Compare Mr Baker’s rant with what some real Conservative sages have said about the House of Commons. Walter Bagehot described it as “a great and open council”. Sir Henry Campbell-Bannerman said that it performed “the grand inquest on the nation”. Sir Sidney Lowe described it as “the visible centre, the working motor of our constitution”. “Take parliament out of the history of England”, Enoch Powell once said, “and that history itself becomes meaningless”. McCallum Scott, a Liberal MP, recalls bumping into Winston Churchill, then also a Liberal MP, when he was leaving the House of Commons one night in March 1917, a particularly fraught month in the history of the first world war:
[Churchill] called me into the Chamber to take a last look round. All was darkness except a ring of faint light all around under the Gallery. We could dimly see the Table but walls and roof were invisible. “look at it,” he said. “this little place is what makes the difference between us and Germany. It is in virtue of this that we shall muddle through to success and for lack of this Germany’s brilliant efficiency leads her to final destruction. This little room is the shrine of the world’s liberties.

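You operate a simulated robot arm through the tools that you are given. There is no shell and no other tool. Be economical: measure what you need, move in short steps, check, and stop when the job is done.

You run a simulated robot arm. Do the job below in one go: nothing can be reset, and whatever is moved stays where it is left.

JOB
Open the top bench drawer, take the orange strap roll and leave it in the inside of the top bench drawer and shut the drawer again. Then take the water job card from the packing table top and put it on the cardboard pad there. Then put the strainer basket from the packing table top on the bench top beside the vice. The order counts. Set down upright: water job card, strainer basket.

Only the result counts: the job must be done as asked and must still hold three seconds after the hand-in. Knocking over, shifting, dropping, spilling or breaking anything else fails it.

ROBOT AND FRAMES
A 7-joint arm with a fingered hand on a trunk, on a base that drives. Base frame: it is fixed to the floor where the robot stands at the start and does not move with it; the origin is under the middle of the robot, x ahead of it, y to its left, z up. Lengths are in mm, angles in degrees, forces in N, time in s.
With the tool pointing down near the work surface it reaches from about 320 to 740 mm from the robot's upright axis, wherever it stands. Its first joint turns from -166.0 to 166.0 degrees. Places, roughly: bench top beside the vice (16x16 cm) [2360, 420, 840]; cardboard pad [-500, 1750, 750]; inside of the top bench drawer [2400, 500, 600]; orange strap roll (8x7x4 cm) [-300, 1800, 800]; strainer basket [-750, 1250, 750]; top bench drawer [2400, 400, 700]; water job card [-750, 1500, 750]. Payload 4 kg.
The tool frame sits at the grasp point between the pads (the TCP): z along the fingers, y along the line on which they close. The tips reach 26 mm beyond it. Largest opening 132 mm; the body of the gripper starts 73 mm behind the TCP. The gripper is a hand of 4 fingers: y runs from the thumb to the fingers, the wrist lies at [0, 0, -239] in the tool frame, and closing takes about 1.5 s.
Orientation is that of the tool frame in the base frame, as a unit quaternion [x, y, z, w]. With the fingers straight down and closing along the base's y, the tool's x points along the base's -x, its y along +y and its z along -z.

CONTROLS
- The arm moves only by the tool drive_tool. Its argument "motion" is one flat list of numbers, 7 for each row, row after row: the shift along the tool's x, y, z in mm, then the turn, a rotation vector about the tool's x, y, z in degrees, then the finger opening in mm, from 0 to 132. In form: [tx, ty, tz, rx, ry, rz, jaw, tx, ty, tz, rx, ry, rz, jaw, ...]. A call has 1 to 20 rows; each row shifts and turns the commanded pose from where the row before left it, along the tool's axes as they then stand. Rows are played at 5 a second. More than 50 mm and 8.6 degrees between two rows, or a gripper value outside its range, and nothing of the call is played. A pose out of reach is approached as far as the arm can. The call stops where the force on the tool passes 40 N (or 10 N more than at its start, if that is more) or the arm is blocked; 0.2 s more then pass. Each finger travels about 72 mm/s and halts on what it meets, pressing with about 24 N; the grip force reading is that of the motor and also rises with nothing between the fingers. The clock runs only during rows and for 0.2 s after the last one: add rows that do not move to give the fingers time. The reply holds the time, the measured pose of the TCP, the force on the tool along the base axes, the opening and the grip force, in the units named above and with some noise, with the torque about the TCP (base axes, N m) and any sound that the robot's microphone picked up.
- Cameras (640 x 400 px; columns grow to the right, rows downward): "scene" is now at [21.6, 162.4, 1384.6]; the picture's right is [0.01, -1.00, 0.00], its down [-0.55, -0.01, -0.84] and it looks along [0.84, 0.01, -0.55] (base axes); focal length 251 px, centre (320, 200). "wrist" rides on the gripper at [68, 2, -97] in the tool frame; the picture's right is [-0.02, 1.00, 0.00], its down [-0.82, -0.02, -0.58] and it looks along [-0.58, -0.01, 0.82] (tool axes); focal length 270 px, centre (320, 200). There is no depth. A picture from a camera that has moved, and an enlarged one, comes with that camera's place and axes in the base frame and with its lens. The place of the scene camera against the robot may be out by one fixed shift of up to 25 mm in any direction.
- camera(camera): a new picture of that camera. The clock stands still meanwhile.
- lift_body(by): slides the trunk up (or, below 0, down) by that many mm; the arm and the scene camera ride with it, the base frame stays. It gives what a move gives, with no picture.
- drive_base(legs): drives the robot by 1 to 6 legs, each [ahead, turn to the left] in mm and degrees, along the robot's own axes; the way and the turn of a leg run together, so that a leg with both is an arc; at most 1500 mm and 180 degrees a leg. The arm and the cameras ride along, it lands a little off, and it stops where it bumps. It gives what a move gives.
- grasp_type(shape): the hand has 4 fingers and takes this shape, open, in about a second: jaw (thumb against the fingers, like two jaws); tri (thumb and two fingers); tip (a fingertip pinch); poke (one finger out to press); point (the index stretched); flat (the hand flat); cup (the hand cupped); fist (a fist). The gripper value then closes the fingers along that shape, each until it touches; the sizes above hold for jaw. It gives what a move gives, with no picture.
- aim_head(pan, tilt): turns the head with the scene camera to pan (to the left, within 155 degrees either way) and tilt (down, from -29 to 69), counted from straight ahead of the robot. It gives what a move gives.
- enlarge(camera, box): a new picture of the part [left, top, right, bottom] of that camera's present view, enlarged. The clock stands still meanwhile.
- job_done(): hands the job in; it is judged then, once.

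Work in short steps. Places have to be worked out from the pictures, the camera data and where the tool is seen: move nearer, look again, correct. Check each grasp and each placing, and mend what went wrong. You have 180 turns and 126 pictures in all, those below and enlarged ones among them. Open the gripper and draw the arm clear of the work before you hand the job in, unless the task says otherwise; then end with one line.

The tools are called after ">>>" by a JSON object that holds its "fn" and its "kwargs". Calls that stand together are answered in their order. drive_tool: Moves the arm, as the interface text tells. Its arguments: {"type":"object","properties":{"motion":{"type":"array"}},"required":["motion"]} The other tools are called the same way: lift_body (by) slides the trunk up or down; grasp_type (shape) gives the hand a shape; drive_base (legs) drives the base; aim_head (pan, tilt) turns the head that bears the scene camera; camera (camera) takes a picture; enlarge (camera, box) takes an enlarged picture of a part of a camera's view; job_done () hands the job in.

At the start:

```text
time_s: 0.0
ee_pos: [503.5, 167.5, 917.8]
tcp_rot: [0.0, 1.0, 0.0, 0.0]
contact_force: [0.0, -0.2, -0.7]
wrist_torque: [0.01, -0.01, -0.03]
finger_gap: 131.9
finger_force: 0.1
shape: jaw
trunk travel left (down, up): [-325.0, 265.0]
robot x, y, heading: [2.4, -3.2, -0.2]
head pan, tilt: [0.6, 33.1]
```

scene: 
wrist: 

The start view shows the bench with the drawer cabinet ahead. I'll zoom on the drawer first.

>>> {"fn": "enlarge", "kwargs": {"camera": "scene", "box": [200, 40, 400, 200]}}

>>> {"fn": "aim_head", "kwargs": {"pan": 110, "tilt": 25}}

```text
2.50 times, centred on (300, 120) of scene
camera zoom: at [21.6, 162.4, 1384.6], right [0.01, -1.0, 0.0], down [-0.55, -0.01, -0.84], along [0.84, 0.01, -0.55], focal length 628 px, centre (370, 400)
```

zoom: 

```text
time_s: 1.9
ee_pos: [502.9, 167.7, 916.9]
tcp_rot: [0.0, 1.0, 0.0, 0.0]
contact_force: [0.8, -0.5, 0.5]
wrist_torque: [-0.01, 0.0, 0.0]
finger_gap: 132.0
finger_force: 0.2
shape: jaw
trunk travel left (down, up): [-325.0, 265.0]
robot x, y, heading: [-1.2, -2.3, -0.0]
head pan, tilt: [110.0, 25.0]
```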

The reason that Mr Baker can rant about bulldozing this shrine of the world’s liberties into the river is that he is not a Conservative. He is a Jacobin, an anarchist, a national populist, and a thoroughly dangerous person. Whether true Conservatives can save their party from such vandals is one of the great political issues of our time.
Correction (April 9th 2019): This piece previously stated that Margaret Thatcher was MP for Grantham. In fact, though Ms Thatcher came from Grantham, she was never its MP. This has been amended.